Events are sometimes organized at which thousands of people hold hands and form a human chain, say from coast to coast in the US, in aid of some cause or charity. Let us imagine setting one up along the equator, across the width of our ‘home continent’ Africa. It is a special kind of chain, involving parents and children, and we have to play tricks with time in order to imagine it. You stand on the shore of the Indian Ocean in southern Somalia, facing north, and in your left hand you hold the right hand of your mother. In turn she holds the hand of her mother, your grandmother. Your grandmother holds her mother’s hand, and so on. The chain wends its way up the beach, into the arid scrubland and westwards towards the Kenya border.
How far do we have to go until we reach our common ancestor with the chimpanzees? It is a surprisingly short way. Allowing one yard per person, we arrive at the ancestor we share with chimpanzees in under 300 miles. We have hardly started to cross the continent; we are still not half way to the Great Rift Valley. The ancestor is standing well to the east of Mount Kenya, and holding in her hand an entire chain of her lineal descendents, culminating in you standing on the Somali beach…
The daughter that she is holding by her right hand is the one from whom we are descended. Now the arch-ancestress turns eastward to face the coast, and with her left hand grasps her other daughter, the one from whom the chimpanzees are descended (or son, of course). The two sisters are facing one another, and each holding their mother by the hand. Now the second daughter, the chimpanzee ancestress, holds her daughter’s hand, and a new chain is formed, proceeding backwards towards the coast. First cousin faces first cousin, second cousin faces second cousin, and so on. By the time the double-back chain has reached the coast again, it consists of modern chimpanzees. You are face to face with your chimpanzee cousin, and you are joined to her by an unbroken chain of mothers holding hands with daughters.

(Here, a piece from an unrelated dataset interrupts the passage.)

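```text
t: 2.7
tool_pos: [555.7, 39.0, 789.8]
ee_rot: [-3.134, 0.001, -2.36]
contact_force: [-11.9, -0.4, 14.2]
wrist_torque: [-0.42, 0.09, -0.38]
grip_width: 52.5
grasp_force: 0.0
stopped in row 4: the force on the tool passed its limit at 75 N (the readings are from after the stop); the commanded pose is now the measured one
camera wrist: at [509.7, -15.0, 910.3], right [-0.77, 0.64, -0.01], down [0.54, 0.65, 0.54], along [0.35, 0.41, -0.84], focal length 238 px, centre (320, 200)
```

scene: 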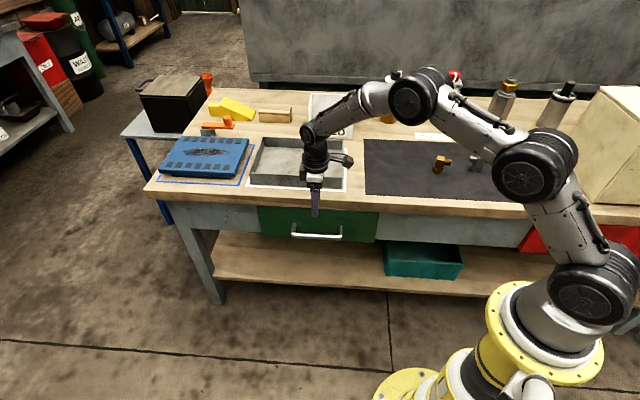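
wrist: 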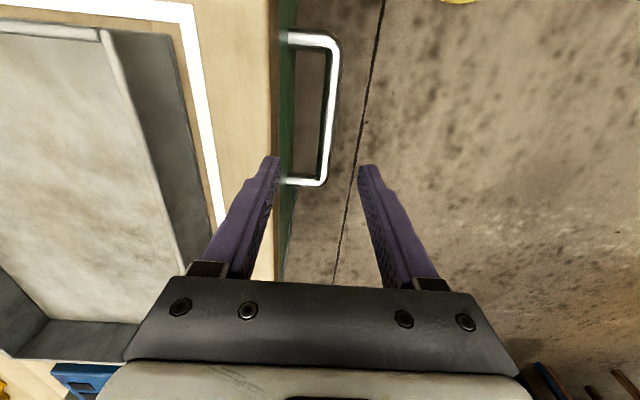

If you walked up the line like an inspecting general – past Homo erectus, Homo habilis, perhaps Australopithecus afarensis – and down again the other side, you would nowhere find any sharp discontinuity. Daughters would resemble their mothers just as much (or as little) as they always do. Mothers would love daughters, and feel affinity with them, just as they always do. And this hand-in-hand continuum, joining us seamlessly to chimpanzees, is so short that it barely makes it past the hinterland of Africa, the mother continent.